### PROVIDED MATERIAL
:::::
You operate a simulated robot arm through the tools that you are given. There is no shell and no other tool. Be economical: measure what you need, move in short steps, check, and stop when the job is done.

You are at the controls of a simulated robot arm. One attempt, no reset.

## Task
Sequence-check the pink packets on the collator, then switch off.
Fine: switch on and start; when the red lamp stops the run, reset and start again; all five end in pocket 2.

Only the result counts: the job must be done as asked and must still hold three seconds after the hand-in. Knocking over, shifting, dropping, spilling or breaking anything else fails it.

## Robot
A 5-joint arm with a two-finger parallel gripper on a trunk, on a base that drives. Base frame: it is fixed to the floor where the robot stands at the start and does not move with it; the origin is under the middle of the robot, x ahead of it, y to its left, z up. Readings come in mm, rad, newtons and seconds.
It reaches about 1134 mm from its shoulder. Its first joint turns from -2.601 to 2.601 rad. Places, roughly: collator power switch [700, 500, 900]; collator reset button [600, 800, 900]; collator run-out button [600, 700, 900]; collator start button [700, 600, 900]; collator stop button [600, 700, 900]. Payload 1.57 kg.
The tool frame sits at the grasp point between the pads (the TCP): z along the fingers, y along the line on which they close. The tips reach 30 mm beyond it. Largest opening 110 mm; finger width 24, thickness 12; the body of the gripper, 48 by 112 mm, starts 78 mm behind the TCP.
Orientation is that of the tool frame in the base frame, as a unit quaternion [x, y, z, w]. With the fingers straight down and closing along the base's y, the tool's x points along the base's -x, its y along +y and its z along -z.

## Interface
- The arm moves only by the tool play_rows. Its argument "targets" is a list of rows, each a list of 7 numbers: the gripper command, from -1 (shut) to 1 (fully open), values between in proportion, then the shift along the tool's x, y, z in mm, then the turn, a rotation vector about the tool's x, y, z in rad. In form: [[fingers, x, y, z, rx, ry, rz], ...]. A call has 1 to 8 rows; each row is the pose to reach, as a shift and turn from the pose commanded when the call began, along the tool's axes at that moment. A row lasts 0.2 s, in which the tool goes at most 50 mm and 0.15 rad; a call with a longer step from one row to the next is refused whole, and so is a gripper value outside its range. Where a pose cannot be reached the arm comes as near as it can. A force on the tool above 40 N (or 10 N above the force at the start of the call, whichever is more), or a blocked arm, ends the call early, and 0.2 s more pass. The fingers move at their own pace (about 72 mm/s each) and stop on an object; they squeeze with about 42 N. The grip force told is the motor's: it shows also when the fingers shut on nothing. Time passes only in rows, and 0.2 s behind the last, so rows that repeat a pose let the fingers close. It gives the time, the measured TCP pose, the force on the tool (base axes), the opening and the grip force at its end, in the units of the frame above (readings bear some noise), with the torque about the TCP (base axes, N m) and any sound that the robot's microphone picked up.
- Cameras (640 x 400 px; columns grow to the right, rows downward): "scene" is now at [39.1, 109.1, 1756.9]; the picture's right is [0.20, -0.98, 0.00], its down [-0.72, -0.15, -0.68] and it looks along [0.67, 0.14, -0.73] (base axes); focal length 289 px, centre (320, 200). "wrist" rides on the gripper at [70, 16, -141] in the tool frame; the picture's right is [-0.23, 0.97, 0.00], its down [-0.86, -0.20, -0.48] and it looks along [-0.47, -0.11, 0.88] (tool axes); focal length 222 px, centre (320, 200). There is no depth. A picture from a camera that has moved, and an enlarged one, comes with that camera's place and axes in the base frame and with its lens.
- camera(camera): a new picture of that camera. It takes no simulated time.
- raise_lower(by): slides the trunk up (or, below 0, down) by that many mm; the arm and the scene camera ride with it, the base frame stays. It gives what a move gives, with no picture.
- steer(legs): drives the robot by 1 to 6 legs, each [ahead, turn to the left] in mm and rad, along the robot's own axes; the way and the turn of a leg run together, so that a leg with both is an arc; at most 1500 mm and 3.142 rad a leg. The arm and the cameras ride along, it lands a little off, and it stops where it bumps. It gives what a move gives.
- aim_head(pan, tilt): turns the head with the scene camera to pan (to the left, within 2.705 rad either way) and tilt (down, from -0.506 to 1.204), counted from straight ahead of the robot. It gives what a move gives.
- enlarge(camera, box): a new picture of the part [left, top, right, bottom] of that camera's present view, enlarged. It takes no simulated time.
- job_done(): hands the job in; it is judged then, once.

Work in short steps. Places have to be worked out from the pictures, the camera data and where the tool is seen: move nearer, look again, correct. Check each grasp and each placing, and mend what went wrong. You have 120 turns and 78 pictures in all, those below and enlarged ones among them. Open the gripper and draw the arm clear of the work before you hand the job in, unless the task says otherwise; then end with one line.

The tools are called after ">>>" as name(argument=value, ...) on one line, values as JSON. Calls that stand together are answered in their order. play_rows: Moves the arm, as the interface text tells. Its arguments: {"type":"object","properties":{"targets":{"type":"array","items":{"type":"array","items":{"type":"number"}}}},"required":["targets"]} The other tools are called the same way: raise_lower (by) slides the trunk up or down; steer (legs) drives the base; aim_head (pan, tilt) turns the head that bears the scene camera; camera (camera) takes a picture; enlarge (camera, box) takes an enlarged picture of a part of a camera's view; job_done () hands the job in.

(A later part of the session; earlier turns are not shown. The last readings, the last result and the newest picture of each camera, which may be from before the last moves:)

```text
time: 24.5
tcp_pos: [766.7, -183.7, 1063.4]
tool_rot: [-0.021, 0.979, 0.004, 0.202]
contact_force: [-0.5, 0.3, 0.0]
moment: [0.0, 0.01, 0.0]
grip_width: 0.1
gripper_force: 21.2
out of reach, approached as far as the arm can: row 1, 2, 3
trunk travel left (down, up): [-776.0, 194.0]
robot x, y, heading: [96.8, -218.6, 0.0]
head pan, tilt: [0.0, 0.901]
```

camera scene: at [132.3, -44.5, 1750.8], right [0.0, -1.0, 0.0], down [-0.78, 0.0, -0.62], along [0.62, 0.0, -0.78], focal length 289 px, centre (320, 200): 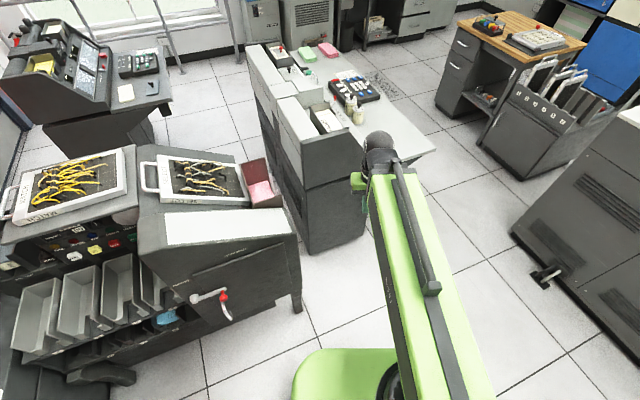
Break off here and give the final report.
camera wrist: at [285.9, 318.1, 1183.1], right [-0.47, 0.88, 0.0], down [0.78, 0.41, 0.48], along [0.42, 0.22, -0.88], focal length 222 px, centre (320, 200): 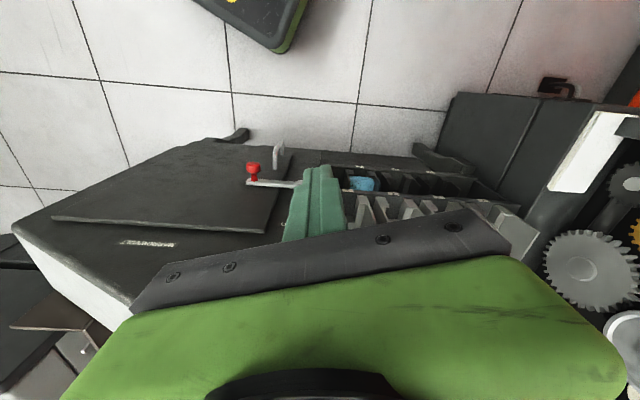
:::::
### WHAT YOU SHOULD DO
Output exactly those lines that lie from the line with "The tool frame sits" through the line with "- The arm moves", with both of those lines included. Give them as a Markdown table with the columns Position and Text: a running number and the line, blank lines left out.

### CORRECT OUTPUT
| Position | Text |
|---|---|
| 1 | The tool frame sits at the grasp point between the pads (the TCP): z along the fingers, y along the line on which they close. The tips reach 30 mm beyond it. Largest opening 110 mm; finger width 24, thickness 12; the body of the gripper, 48 by 112 mm, starts 78 mm behind the TCP. |
| 2 | Orientation is that of the tool frame in the base frame, as a unit quaternion [x, y, z, w]. With the fingers straight down and closing along the base's y, the tool's x points along the base's -x, its y along +y and its z along -z. |
| 3 | ## Interface |
| 4 | - The arm moves only by the tool play_rows. Its argument "targets" is a list of rows, each a list of 7 numbers: the gripper command, from -1 (shut) to 1 (fully open), values between in proportion, then the shift along the tool's x, y, z in mm, then the turn, a rotation vector about the tool's x, y, z in rad. In form: [[fingers, x, y, z, rx, ry, rz], ...]. A call has 1 to 8 rows; each row is the pose to reach, as a shift and turn from the pose commanded when the call began, along the tool's axes at that moment. A row lasts 0.2 s, in which the tool goes at most 50 mm and 0.15 rad; a call with a longer step from one row to the next is refused whole, and so is a gripper value outside its range. Where a pose cannot be reached the arm comes as near as it can. A force on the tool above 40 N (or 10 N above the force at the start of the call, whichever is more), or a blocked arm, ends the call early, and 0.2 s more pass. The fingers move at their own pace (about 72 mm/s each) and stop on an object; they squeeze with about 42 N. The grip force told is the motor's: it shows also when the fingers shut on nothing. Time passes only in rows, and 0.2 s behind the last, so rows that repeat a pose let the fingers close. It gives the time, the measured TCP pose, the force on the tool (base axes), the opening and the grip force at its end, in the units of the frame above (readings bear some noise), with the torque about the TCP (base axes, N m) and any sound that the robot's microphone picked up. |